The economic prescriptions from the two Bretton Woods institutions advocate minimum government as they call for budget cuts in the 'non-productive' social services sectors.

When the State moves out of these sectors, the void left is conveniently filled by the western-sponsored NGOs that take over the government's role of looking after the citizens.

The ultimate objective being to alienate the citizen from the 'uncaring' government.

This may all seem harmless since these philanthropic organisations are, after all, "non-governmental."

The plot is, however, much uglier as the NGOs are intrinsically linked to the governments in their home countries, which is why some scholars have likened them to latter day missionaries as they facilitate neo-colonialism.

Nowhere has this reading of NGOs been more apparent than in Zimbabwe since the standoff with London began at the end of the 20th century as a glut of Western-funded NGOs sprouted agitating for regime change. They naturally became embedded in opposition politics and took an adversarial approach to Government. They have indeed been Anti-Governmental Organisations.

A move that has not helped matters or the citizens they purport to serve.

To this end, we welcome the advice given to the Zimbabwean NGO community by European Union ambassador to Zimbabwe Mr Aldo Dell'Ariccia, who urged the NGOs to drop the adversarial stance to Government by taking advantage of the doors opened.

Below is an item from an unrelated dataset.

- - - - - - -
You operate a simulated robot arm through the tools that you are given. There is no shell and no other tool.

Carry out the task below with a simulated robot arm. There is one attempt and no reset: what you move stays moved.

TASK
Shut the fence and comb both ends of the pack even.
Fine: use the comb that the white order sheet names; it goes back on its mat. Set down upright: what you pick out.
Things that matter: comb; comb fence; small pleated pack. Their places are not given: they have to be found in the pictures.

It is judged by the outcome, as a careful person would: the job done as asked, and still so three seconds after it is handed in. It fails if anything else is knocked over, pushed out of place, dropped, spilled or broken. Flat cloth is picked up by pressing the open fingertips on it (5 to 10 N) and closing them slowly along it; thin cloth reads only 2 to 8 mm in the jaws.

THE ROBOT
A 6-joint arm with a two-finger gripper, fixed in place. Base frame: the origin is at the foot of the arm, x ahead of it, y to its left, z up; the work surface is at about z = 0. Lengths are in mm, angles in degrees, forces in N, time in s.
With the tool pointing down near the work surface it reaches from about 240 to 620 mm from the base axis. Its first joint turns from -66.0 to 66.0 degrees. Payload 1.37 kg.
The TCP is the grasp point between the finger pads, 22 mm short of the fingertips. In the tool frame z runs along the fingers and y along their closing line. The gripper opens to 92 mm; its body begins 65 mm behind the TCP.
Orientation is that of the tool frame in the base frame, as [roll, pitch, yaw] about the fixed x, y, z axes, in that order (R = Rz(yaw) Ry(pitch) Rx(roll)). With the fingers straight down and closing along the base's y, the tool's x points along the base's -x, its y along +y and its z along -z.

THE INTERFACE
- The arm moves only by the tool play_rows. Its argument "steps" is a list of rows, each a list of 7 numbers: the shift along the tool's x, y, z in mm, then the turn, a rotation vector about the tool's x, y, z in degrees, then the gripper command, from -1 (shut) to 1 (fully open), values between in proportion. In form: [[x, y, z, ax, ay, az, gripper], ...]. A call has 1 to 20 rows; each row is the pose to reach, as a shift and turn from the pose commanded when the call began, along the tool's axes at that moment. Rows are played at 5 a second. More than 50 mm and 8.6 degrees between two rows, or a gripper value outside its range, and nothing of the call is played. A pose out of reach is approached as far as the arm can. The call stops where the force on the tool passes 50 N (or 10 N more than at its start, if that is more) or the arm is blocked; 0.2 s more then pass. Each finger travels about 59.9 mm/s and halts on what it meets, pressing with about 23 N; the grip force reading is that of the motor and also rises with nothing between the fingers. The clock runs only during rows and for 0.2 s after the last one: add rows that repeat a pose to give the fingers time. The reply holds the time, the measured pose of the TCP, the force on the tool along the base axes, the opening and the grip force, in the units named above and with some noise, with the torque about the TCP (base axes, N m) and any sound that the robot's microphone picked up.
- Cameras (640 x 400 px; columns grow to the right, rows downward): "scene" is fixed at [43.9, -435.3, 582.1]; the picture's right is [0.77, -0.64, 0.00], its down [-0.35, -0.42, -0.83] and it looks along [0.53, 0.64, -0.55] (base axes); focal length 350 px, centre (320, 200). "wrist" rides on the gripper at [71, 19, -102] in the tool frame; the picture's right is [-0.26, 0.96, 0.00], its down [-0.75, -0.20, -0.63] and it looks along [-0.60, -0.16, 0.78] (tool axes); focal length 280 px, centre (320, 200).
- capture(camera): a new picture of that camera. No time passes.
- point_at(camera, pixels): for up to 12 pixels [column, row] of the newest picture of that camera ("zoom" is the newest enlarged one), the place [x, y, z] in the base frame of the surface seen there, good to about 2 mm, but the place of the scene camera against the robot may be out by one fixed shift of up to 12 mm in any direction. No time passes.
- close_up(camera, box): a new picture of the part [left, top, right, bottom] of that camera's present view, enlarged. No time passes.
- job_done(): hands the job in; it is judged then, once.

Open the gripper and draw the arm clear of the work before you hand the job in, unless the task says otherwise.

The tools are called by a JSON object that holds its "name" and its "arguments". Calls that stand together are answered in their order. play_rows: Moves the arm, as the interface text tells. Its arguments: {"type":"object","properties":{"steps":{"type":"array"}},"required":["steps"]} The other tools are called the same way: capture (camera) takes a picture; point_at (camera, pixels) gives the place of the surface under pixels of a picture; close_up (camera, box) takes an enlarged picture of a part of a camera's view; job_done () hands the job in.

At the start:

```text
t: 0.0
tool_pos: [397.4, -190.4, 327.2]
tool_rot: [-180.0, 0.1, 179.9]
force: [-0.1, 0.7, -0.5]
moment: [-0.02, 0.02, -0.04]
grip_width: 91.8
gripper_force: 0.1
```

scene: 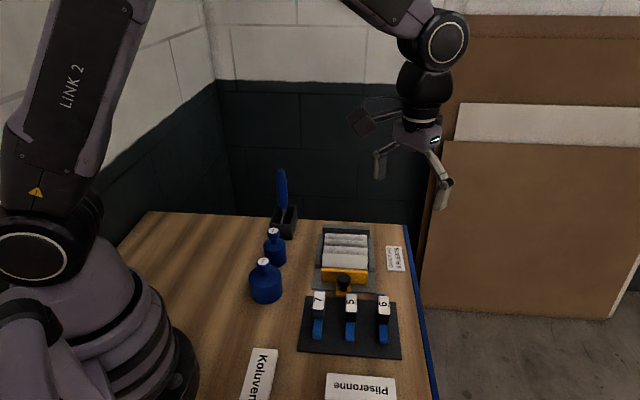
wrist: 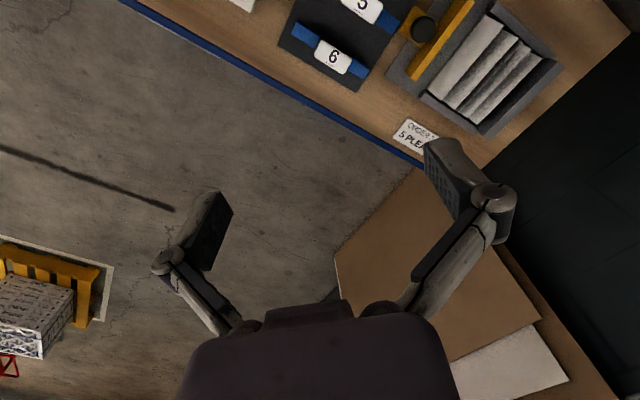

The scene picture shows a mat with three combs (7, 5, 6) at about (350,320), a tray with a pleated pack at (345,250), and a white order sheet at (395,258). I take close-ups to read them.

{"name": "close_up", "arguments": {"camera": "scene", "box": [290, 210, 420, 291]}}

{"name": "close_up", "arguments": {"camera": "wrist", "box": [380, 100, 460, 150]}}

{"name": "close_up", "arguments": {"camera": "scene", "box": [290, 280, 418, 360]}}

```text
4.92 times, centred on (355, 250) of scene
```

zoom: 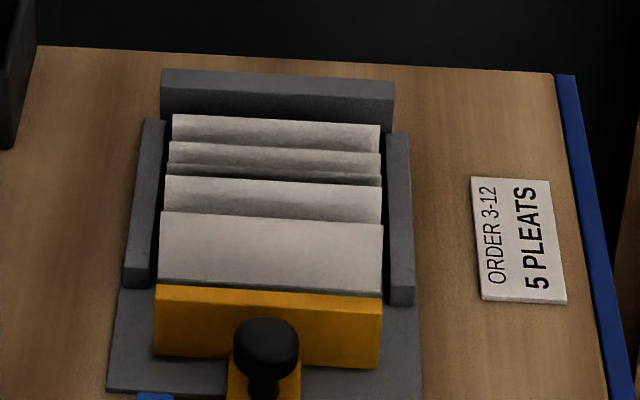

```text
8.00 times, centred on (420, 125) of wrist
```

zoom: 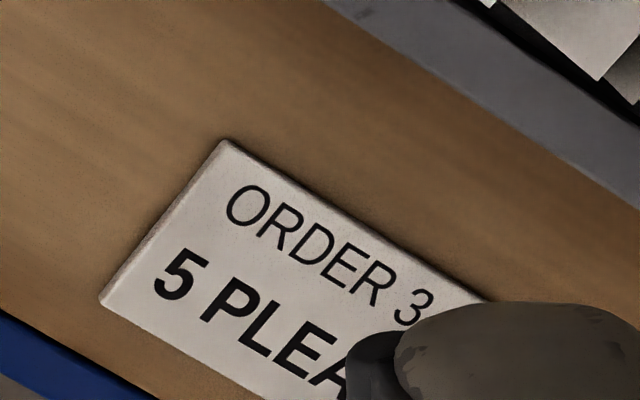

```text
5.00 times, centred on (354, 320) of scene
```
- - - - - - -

The EU ambassador rebuked the NGOs for "living in the past" saying, "The civil society has a role to play but I have the impression that you are a little bit anchored to the past where instead of seeing NGOs one perceives AGOs, Anti-Government Organisations. And if you start catching the flair of the time, the trend, there is an opening to be worked upon."

We couldn't agree more.

Mr Dell'Ariccia represents the financiers of this community, and we naturally -- in line with the dictum 'he who pays the piper calls the tune' -- to see a change in the civic society with a movement towards co-operating with the Government.

Indeed the NGOs must move from the sordid past of dabbling in opposition politics and focus on the terms of reference of their registration.

But surely did it have to take an outsider to knock sense into the heads of the brothers and sisters in the NGO community?

Zimbabwe is the only country we have, anywhere else we go we will be mere visitors.

The onus is on us to build and defend our country.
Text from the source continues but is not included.